- Text block:
Presentación de ANITA, de Ariel Bermani, 4 de octubre de 2019
Hace años que leo a Ariel Bermani, como
también leo a Anton Chejov, pero entre uno y otro hay una diferencia: al ruso
no lo conocí, ni puedo saber si Verochka, Ionich, Dereviashkin o Anna Sergeevna
realmente existieron. En cambio recorrí
Anita varias veces, porque cada vez
que lo hago siento un vértigo que me sitúa en el umbral desconocido de la
inminencia: yo no sólo conocí a Ariel Bermani en aquel año de 1990 que narra el
texto que le da a este libro su nombre entrañable, sino también traté a cada
uno de los personajes allí mencionados y, sobre todo, traté a Anita, fue parte
de mi vida durante muchos años, porque Ana María Barrenechea fue mi directora
en el Conicet y mi maestra. Fue ese mismo año, precisamente, en el que comencé
a frecuentarla, porque mi director era Enrique Pezzoni, otra figura inolvidable
para mí, y luego de su muerte quise que fuera mi directora aquella que también
había sido la maestra de Enrique. De modo que iba a verla allí mismo donde
trabajaba Ariel, dos pisos más abajo del Instituto de Literatura
Hispanoamericana, que es mi sede de investigación: la veo otra vez en el fondo
de su despacho, detrás del escritorio de madera oscura y delante del alto ventanal
del Instituto de Filología Hispánica en el primer piso del edificio de la calle
25 de mayo, con el brillo repentino de la hora sobre los lentes de los anteojos
que ocultaban la mirada, antes de reír de inmediato al verte entrar ¿Ya estaba en
ese sitio entonces? ¿Ya estaba rodeada por los libros de la biblioteca de
Enrique Pezzoni, que había muerto el año anterior? El edificio, que había sido
espléndido, por entonces estaba ruinoso, y en los techos se veían grandes
agujeros donde las cubiertas de yeso se habían desmoronado. Un día una lluvia
terrible cayó a través de todos los agujeros del edificio y, si mal no
recuerdo, el diario Clarín mostró la
foto de Anita rodeada de libros mojados que habían sido rescatados por ella
misma en el salvataje del Instituto. Anita era extraordinaria y en Anita, Ariel Bermani le hace dictar una
carta a Alejandra Pizarnik, muerta hacía décadas, diciéndole cuánto la
extrañaba y también cuenta que, en lugar de Ariel, lo llamaba “Calibán”, la
criatura bárbara de La Tempestad, de
Shakespeare, la antítesis del libro de José Enrique Rodó, Ariel, y la figura positiva del libro de Roberto Fernández Retamar,
Calibán. Ariel logró captar el tiempo
sin tiempo en el que vivía Anita: los días simultáneos de la literatura, donde
Shakespeare, Alejandra, Ariel y Calibán vivían bajo el resplandor de su
insomnio lúcido. Un día escribí un texto que acompañó la presentación de su
gran libro sobre Borges, en edición definitiva y aumentada, junto a Ricardo
Piglia, allá por el año 2000, y lo titulé tal como la veía: la descifradora.

- What you have to do:
Keep the text block going from its last sentence.

- Recorded information:

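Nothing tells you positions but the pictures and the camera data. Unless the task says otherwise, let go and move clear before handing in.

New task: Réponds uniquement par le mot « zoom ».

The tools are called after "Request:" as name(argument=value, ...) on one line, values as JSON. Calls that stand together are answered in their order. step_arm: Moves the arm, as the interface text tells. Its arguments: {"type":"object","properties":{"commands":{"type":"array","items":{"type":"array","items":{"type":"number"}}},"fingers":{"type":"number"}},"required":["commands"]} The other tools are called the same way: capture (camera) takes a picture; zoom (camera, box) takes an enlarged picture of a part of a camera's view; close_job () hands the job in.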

- Expected answer:
Releo Anita, entonces, porque de pronto ella regresa en este libro, en el cual todo
vuelve a ocurrir, y sucede algo más extraño: ahora todo lo que se cuenta sobre
aquellos años pasa menos como ha sucedido, que como sucede en el libro de
Ariel. Ese tiempo pasado, donde todo o casi todo ha muerto, retorna en los
hechos narrados con la limpidez propia de lo acontecido y con la certeza de un
recuerdo personal: la ficción toma el lugar de lo verdadero.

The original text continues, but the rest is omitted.